Theatre ReviewsTom Williams


Written by David Schwimmer & Andy Bellintrust at lookingglass theatre

Directed by David Schwimmer & Heidi Stillman

At Lookingglass Theatre, Chicago

Cautionary tale of Internet sexual predator’s subtle encroaching in the life of a trusting teen is scary and too real

David Schwimmer and Andy Bellin  wrote and produced the film “Trust” as a major motion picture recently. They so believe in the cautionary message contained in the film that they have adapted the script into a stage play now playing at Lookingglass Theatre. Schwimmer and Heidi Stillman direct Trust which has the finest use of video that I’ve seen on stage .

trust at lookingglass theatre

Trust plays on stage like a screenplay with many short scenes deftly using the video and live stage action to tell the story of a upper middle class family steeped in contemporary technology.  We meet Annie (the amazingly truthful Allison Torem) as the 14 year old high school freshman who loves soccer and Internet chat.  She has an older brother, Peter (Spencer Curnutt) leaving for college and her younger sister, Brittany (Zoe Levin). The family, led by Lynn (Amy J. Carle) – the mother and Will (Philip R. Smith) – the father. This is a happy, well-functioning family.

trust at lookingglass theatre

We see that Annie is a tough, thoughtful and self-confident teen who sees the best in people.

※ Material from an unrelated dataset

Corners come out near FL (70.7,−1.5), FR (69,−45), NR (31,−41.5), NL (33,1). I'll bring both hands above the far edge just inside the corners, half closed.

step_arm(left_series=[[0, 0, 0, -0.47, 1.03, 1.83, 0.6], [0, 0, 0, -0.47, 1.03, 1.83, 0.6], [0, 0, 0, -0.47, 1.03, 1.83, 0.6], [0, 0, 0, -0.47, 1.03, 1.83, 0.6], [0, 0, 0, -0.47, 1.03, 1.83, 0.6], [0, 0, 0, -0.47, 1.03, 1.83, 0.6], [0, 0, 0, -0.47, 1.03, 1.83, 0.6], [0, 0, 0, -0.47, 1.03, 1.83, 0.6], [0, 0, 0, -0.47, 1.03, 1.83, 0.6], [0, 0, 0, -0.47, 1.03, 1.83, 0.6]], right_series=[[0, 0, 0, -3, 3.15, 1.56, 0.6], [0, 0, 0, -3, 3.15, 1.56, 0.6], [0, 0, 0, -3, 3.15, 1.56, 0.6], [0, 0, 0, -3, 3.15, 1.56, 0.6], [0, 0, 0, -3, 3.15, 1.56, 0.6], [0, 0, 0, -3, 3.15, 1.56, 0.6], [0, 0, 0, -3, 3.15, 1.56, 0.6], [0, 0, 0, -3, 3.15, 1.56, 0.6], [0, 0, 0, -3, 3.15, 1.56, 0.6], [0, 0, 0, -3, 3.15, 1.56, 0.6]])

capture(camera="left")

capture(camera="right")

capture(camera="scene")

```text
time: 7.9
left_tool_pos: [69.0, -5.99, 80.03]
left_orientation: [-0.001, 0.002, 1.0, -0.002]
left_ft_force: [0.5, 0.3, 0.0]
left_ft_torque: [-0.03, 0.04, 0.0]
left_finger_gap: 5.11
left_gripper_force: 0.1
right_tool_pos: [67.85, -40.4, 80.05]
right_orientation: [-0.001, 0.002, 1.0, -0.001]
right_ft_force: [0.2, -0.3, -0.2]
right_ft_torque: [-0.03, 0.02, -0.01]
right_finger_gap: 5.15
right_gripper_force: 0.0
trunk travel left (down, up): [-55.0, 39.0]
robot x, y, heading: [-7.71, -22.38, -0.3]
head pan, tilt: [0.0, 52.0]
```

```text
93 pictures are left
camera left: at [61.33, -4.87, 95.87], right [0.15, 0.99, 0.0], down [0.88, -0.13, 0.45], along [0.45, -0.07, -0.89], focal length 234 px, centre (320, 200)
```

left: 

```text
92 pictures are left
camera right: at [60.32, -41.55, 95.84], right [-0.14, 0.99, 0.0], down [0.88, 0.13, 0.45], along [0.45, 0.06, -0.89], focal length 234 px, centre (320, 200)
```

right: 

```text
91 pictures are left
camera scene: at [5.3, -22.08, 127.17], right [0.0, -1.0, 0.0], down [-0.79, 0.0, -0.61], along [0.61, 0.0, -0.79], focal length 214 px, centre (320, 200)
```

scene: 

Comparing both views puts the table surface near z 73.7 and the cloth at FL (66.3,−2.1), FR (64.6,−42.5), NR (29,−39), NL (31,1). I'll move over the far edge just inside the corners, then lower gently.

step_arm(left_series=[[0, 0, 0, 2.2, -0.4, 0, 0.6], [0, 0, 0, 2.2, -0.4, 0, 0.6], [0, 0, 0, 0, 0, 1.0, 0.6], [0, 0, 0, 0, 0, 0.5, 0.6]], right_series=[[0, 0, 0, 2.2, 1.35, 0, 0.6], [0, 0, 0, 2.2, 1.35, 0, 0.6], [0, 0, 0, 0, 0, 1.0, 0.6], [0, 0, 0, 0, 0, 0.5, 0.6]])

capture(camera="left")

But Annie is a typical teen coming of age who covets recognition as an individual with raging hormones.  She uses Internet chat rooms to meet boys. She meets Charlie who, in a short time, becomes a cyber-soul mate.  Over time, her chats consumes more and more of her time. She lives in a world oblivious of her family as Charlie’s messages subtly overwhelm her. Her trust in him grows as their ability to communicate with one another grows.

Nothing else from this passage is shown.